Reverence requires some ‘unknowing’, a widening of our perception, an allowing of the mystery of the present moment

So reverence requires some ‘unknowing’, a widening of our perception, an allowing of the mystery of the present moment. I am reminded of moments when I am dancing when I have caught a glimpse of my own sacredness or beauty and the miracle of being alive in a body, when I’ve looked at my moving hand in awe and seen it for the miracle of life it is, when I have seen the billions of years of evolution that went into its making, when I felt the connection to all the ancestors who are part of this hand, when I realized anew that this hand will one day no longer exist..  

And then there are the moments of grace when I catch sight of others and see them as more than the person I know, more than a mix of appealing and annoying traits, more than the particular behaviour they engage in. Of course, all too often, I am swept up by the busyness of my thoughts and the perfectly and strategically arranged pathways to the known they lead me on.
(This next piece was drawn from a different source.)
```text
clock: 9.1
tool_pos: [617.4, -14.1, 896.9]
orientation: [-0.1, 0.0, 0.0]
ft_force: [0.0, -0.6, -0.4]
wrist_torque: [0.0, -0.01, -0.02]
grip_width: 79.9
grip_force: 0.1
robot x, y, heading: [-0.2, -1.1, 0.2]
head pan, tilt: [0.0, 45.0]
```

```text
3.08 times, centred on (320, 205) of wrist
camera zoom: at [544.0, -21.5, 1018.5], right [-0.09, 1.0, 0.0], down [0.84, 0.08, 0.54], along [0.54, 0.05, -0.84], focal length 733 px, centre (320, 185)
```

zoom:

No space for reverence or unexpected beauty there. 
 
It’s no accident that these moments of opening to reverence happen most often when I am dancing, moving mindfully, or in nature. There, my mind is quieter, I am more connected to my other ways of knowing, my senses, my imagination. And the more I learn about how the brain works, the more I recognise how much practice, commitment, and dedication it takes to continuously see beyond our own biases, stories, and assumptions. It’s for good reason that John O’Donohue mentions the ‘careful rituals of approach’.  

What’s your experience of approaching–life, the world around you, other beings, yourself–with reverence? In what situations, with whom, have you practiced this or where might you want to bring this way of being into play?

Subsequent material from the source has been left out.